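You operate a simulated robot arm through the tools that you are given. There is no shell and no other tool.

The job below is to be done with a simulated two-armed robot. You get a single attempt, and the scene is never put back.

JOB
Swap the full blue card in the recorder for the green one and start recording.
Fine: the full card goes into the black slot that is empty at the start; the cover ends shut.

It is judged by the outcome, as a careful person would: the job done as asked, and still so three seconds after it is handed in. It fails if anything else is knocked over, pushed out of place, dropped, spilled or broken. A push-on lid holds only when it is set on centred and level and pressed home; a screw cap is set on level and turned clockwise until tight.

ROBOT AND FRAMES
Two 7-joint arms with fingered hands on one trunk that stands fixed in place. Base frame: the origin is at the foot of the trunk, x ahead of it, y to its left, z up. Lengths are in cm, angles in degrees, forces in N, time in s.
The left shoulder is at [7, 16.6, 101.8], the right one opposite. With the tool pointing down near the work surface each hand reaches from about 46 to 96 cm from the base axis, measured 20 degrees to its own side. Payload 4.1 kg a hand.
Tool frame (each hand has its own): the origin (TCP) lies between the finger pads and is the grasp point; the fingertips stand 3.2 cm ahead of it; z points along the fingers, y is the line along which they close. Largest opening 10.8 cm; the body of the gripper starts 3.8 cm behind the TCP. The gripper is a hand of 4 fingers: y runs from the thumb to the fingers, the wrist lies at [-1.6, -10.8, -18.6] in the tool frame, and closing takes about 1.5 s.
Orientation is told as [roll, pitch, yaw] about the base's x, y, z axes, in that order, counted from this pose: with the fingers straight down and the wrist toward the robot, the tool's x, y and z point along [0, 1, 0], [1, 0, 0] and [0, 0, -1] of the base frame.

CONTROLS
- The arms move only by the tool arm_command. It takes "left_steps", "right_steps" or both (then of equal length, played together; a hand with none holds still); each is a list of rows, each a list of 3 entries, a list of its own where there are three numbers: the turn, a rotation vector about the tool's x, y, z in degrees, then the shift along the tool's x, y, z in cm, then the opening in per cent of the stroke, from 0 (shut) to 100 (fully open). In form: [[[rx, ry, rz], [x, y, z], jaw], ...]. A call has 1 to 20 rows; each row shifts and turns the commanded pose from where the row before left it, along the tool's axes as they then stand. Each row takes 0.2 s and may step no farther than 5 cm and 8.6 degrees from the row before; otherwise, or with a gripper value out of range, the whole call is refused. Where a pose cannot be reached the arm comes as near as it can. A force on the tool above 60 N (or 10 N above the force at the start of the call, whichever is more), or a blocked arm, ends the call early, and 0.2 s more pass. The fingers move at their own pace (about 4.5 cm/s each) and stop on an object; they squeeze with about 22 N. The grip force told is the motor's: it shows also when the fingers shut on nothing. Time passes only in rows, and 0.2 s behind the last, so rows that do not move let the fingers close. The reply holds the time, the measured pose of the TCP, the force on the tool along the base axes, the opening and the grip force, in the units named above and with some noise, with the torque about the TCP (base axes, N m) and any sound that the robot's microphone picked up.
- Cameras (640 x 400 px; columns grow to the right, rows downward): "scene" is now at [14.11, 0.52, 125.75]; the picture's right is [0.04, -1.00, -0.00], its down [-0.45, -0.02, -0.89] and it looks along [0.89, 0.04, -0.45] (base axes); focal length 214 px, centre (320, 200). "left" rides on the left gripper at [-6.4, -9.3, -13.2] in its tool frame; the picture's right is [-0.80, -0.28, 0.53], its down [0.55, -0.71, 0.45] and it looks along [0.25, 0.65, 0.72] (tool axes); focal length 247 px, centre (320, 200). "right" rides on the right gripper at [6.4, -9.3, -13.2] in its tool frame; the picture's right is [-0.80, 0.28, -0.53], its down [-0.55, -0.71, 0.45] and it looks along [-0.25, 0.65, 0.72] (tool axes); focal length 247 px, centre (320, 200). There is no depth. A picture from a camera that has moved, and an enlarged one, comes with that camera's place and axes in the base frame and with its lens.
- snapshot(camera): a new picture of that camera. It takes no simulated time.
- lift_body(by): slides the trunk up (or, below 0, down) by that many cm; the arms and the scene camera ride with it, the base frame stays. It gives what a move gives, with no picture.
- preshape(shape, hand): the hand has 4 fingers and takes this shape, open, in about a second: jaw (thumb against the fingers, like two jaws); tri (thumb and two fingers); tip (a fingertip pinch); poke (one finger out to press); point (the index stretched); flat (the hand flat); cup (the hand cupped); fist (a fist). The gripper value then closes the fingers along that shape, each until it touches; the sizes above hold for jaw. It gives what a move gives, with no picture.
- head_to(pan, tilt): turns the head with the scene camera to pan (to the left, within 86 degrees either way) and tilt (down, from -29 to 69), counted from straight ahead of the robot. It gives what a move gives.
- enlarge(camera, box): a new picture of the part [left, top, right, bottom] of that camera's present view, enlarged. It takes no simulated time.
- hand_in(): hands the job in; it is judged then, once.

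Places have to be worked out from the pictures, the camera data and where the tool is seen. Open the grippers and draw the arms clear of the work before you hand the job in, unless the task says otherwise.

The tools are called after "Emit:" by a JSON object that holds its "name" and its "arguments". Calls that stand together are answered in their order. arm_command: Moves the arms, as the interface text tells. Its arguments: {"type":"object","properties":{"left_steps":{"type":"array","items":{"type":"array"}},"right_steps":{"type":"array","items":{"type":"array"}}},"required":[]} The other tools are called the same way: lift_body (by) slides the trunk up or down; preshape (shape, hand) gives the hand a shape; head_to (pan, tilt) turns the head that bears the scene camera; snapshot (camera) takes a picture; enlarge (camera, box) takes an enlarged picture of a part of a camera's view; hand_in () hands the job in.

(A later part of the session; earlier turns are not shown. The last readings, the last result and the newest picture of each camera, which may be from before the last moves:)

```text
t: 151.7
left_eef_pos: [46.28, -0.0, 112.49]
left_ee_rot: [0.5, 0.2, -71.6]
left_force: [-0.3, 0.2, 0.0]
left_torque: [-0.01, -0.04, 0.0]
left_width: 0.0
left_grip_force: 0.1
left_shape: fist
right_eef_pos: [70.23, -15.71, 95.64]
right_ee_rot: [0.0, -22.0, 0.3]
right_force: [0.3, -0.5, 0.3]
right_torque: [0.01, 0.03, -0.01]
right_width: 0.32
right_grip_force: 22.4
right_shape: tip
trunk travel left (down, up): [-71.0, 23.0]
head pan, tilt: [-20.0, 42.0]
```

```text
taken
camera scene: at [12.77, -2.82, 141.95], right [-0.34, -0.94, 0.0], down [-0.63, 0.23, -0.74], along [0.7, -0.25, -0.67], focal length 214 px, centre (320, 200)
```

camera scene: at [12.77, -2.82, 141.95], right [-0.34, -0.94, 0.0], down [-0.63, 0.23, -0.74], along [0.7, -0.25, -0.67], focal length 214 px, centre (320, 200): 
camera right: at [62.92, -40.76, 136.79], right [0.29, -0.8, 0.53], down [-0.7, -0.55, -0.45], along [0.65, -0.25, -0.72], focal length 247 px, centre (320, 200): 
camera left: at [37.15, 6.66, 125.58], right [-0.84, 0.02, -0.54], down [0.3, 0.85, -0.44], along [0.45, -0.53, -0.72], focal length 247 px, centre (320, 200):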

==================================================

How many of the lines above hold the word "origin"? Give only that number.

2